▶ What this task involves: What is the number of lines containing the word "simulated"? Please answer with that number and nothing more.

(Entries from robot sessions)
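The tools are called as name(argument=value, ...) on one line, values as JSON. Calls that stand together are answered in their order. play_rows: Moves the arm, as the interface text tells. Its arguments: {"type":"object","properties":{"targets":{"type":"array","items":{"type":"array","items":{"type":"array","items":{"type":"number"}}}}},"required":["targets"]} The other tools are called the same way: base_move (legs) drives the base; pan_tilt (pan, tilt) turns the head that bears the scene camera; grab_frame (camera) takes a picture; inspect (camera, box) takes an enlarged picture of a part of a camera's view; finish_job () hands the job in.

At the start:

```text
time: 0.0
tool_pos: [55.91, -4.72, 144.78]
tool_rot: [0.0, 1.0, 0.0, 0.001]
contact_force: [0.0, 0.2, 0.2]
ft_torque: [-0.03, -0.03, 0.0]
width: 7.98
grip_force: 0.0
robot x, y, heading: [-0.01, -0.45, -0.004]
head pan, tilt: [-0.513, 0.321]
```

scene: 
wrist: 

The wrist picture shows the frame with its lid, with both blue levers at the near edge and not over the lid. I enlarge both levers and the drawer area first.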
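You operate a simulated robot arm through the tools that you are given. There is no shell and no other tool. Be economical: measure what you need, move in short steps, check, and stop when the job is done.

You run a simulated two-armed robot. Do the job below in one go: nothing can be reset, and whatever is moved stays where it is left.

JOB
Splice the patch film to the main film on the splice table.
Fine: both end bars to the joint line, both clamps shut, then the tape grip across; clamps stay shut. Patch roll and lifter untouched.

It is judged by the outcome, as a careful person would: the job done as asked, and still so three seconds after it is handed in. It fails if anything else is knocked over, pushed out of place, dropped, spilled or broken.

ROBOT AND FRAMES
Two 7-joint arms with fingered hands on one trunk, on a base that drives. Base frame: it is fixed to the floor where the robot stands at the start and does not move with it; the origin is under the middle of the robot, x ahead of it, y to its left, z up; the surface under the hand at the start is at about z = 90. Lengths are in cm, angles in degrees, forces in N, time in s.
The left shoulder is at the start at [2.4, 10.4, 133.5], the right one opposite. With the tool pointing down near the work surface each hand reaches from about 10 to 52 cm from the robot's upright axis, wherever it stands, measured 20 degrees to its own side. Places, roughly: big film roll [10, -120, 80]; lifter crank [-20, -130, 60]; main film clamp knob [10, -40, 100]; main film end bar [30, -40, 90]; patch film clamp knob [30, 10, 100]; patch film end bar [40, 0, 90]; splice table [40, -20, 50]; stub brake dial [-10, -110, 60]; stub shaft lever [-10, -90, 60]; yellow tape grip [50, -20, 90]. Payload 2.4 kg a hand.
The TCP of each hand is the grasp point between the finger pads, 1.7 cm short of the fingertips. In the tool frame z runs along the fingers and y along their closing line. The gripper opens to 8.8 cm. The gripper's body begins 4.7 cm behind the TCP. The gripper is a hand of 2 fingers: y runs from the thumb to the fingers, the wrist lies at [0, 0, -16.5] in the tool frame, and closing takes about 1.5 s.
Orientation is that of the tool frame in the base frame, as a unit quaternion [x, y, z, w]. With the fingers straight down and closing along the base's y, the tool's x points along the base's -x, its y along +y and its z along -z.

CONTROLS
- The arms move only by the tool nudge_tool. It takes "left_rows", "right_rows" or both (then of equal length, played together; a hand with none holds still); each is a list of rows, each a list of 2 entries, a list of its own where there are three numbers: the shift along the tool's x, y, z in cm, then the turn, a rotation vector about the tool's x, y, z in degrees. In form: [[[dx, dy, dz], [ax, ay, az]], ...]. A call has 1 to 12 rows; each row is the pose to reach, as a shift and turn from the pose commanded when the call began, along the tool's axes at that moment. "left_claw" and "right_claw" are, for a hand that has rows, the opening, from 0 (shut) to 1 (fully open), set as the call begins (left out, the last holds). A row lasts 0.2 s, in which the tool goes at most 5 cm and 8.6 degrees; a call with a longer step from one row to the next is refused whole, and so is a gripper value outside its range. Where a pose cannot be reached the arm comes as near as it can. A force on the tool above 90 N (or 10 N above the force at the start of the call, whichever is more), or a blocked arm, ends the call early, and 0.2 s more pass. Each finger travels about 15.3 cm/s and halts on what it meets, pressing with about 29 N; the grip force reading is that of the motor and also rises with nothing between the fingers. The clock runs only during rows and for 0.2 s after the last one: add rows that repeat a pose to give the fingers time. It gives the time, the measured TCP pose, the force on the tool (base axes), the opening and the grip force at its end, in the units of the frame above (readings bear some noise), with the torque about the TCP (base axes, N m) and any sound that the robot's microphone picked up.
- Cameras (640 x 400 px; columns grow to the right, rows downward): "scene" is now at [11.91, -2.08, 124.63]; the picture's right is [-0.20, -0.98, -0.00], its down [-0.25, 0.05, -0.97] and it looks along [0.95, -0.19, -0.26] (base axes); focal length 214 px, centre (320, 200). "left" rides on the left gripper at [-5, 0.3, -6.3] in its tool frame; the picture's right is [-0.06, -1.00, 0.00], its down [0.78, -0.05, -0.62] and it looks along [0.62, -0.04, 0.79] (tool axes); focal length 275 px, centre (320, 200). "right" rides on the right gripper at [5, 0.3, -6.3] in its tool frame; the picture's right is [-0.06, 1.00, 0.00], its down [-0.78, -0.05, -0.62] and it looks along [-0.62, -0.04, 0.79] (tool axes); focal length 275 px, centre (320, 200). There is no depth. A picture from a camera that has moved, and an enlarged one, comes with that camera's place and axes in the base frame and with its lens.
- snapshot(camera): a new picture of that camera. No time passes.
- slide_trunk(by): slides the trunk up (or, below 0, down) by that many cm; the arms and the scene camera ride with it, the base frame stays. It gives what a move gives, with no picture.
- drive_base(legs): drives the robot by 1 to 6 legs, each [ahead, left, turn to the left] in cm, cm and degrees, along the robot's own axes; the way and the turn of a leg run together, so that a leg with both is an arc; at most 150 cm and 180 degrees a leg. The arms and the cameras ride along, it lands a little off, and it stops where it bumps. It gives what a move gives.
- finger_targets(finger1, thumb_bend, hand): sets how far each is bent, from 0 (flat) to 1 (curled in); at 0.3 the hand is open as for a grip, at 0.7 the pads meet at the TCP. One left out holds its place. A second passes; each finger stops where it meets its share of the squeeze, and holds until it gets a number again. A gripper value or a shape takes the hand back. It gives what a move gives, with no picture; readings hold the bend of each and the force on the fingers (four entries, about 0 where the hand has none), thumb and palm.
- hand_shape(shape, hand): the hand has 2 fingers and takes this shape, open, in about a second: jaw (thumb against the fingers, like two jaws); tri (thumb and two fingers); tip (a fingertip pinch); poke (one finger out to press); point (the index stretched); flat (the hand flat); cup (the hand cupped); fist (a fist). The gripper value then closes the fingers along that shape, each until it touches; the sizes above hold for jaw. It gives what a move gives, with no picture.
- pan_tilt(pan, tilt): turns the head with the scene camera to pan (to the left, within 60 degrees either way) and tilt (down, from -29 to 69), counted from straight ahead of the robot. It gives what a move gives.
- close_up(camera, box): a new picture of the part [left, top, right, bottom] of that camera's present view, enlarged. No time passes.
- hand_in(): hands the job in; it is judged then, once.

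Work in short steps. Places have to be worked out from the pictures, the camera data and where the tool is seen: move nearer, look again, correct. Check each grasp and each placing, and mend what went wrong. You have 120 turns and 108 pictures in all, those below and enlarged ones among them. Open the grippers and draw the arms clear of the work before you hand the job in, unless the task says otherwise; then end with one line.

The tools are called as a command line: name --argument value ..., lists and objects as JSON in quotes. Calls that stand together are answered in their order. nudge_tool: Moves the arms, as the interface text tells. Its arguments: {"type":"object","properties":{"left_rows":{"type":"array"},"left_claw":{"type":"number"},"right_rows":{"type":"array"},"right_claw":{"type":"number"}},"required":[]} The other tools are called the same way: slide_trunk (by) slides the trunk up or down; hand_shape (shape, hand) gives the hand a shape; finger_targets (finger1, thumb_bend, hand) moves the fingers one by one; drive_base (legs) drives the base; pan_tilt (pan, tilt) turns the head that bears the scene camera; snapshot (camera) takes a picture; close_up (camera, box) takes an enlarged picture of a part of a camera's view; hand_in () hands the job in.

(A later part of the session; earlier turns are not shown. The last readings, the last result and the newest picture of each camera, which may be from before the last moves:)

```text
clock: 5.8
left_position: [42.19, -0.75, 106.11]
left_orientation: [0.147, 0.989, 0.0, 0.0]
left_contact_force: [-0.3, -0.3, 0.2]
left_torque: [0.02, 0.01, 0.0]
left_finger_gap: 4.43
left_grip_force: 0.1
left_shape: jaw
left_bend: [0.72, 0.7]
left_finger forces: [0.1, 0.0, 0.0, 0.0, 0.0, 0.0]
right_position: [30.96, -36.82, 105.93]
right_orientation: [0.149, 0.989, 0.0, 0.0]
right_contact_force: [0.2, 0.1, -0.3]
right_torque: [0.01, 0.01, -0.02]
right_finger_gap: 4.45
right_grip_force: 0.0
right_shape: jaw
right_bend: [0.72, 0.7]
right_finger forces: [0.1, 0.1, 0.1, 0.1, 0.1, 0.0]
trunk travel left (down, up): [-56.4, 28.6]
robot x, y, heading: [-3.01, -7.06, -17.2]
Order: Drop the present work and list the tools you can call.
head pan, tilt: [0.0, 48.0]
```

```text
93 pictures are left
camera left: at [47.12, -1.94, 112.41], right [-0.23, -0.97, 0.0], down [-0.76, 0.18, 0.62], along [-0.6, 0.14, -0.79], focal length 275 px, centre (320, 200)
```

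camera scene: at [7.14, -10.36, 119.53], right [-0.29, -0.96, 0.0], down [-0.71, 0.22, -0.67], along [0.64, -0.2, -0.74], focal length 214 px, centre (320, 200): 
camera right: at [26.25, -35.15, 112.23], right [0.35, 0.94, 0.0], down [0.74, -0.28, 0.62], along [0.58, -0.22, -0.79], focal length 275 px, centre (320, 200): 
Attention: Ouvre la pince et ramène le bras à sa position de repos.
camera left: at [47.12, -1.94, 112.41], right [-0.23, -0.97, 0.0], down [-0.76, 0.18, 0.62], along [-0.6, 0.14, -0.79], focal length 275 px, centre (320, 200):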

▶ Answer for the task: 2